▶ Work instructions:
Repeat every line of the data exactly, but not the pictures.

▶ Recorded data:
____
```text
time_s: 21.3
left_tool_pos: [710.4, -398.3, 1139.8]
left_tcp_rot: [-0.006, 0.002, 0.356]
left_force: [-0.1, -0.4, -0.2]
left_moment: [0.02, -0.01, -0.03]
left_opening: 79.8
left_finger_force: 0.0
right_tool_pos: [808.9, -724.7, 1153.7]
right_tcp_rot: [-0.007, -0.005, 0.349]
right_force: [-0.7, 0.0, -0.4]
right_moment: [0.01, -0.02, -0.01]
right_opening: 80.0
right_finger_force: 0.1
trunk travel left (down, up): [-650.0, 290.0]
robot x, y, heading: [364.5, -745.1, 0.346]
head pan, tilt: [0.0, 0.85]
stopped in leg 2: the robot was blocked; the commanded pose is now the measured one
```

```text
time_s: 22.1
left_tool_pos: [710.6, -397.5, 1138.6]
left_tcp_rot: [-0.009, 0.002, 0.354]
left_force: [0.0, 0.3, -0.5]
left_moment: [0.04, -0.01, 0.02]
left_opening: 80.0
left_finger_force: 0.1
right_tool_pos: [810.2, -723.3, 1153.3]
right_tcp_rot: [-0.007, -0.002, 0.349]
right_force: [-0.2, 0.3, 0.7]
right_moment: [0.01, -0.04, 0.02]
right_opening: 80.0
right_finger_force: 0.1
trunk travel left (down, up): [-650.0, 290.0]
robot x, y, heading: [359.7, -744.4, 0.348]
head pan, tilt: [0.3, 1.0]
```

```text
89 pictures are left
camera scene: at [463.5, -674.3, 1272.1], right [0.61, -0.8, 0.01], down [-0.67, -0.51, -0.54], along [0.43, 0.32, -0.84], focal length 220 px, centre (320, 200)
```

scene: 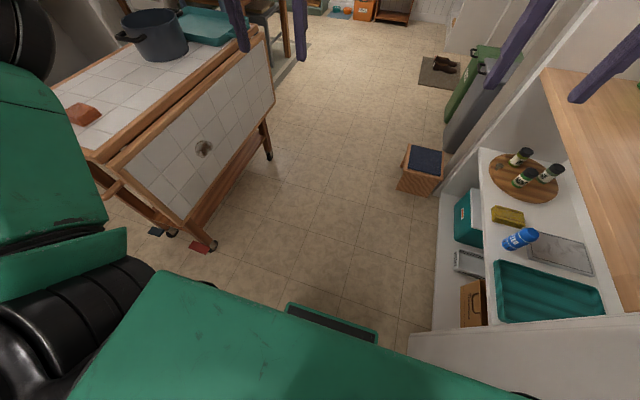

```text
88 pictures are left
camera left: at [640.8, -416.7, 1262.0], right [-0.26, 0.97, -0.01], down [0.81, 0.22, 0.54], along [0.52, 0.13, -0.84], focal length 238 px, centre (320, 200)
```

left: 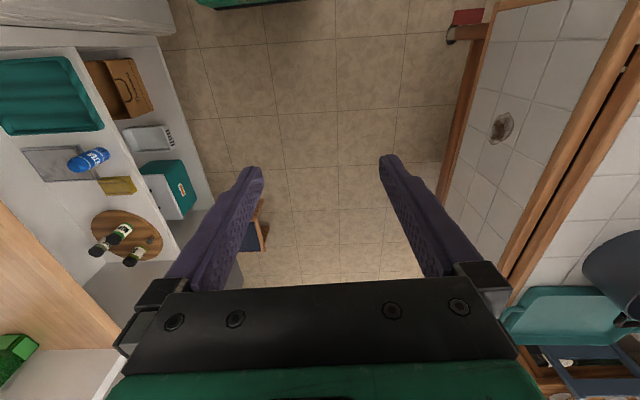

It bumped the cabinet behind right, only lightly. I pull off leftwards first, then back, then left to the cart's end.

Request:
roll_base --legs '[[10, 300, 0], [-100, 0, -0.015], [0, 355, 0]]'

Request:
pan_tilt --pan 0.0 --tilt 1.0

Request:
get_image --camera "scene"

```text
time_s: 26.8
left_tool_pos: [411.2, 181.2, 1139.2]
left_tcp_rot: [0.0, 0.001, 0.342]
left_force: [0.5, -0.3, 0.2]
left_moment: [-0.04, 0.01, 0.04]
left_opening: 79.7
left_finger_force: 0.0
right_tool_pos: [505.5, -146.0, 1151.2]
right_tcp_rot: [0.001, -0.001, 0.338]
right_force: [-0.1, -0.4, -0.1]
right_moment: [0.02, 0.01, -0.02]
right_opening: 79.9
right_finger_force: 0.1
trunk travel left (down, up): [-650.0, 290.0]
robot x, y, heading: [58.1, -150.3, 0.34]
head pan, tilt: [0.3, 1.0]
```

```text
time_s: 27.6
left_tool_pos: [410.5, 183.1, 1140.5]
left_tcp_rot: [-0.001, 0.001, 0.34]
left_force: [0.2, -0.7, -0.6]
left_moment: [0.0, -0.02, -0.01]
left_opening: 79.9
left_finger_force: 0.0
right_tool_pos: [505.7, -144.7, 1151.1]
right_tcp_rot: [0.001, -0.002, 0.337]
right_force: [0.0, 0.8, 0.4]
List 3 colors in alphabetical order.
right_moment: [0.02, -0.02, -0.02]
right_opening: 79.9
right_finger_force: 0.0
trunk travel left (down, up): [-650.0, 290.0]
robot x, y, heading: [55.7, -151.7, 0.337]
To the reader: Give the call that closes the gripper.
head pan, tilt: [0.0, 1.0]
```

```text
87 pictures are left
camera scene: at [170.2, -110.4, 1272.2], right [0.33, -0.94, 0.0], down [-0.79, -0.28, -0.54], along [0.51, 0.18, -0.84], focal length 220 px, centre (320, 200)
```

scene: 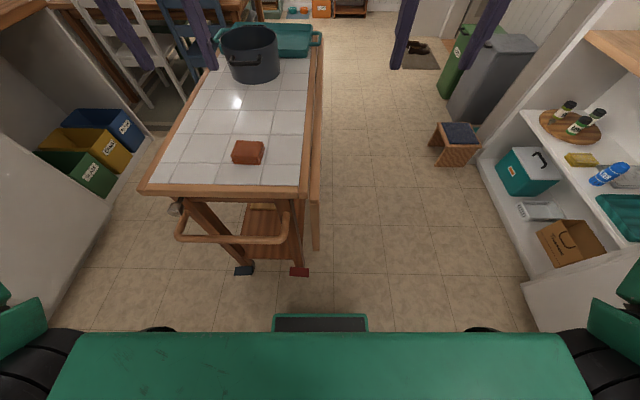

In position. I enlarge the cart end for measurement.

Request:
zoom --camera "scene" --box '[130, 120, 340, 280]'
____
▶ Answer to this exercise:
```text
time_s: 21.3
left_tool_pos: [710.4, -398.3, 1139.8]
left_tcp_rot: [-0.006, 0.002, 0.356]
left_force: [-0.1, -0.4, -0.2]
left_moment: [0.02, -0.01, -0.03]
left_opening: 79.8
left_finger_force: 0.0
right_tool_pos: [808.9, -724.7, 1153.7]
right_tcp_rot: [-0.007, -0.005, 0.349]
right_force: [-0.7, 0.0, -0.4]
right_moment: [0.01, -0.02, -0.01]
right_opening: 80.0
right_finger_force: 0.1
trunk travel left (down, up): [-650.0, 290.0]
robot x, y, heading: [364.5, -745.1, 0.346]
head pan, tilt: [0.0, 0.85]
stopped in leg 2: the robot was blocked; the commanded pose is now the measured one
```

```text
time_s: 22.1
left_tool_pos: [710.6, -397.5, 1138.6]
left_tcp_rot: [-0.009, 0.002, 0.354]
left_force: [0.0, 0.3, -0.5]
left_moment: [0.04, -0.01, 0.02]
left_opening: 80.0
left_finger_force: 0.1
right_tool_pos: [810.2, -723.3, 1153.3]
right_tcp_rot: [-0.007, -0.002, 0.349]
right_force: [-0.2, 0.3, 0.7]
right_moment: [0.01, -0.04, 0.02]
right_opening: 80.0
right_finger_force: 0.1
trunk travel left (down, up): [-650.0, 290.0]
robot x, y, heading: [359.7, -744.4, 0.348]
head pan, tilt: [0.3, 1.0]
```

```text
89 pictures are left
camera scene: at [463.5, -674.3, 1272.1], right [0.61, -0.8, 0.01], down [-0.67, -0.51, -0.54], along [0.43, 0.32, -0.84], focal length 220 px, centre (320, 200)
```

scene: 

```text
88 pictures are left
camera left: at [640.8, -416.7, 1262.0], right [-0.26, 0.97, -0.01], down [0.81, 0.22, 0.54], along [0.52, 0.13, -0.84], focal length 238 px, centre (320, 200)
```

left: 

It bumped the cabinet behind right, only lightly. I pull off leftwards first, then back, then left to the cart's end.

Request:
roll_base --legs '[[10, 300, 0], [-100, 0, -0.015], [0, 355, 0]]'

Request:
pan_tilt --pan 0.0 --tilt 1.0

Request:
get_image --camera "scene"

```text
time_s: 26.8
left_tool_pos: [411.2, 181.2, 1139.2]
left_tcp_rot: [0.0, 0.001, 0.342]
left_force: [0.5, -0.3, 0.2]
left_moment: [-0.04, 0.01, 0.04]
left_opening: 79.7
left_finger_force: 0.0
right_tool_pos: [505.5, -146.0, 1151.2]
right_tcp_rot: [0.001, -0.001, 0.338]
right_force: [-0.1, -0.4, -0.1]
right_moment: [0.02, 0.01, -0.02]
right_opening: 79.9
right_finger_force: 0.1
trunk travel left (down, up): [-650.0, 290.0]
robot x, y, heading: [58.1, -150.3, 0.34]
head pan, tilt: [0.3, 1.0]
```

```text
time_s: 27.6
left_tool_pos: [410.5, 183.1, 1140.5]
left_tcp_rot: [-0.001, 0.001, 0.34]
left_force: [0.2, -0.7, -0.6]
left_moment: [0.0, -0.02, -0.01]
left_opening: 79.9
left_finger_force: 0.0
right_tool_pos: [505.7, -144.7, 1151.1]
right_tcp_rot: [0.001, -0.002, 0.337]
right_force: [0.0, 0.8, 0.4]
List 3 colors in alphabetical order.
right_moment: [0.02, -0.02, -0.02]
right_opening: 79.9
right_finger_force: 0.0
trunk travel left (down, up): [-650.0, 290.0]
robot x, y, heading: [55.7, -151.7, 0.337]
To the reader: Give the call that closes the gripper.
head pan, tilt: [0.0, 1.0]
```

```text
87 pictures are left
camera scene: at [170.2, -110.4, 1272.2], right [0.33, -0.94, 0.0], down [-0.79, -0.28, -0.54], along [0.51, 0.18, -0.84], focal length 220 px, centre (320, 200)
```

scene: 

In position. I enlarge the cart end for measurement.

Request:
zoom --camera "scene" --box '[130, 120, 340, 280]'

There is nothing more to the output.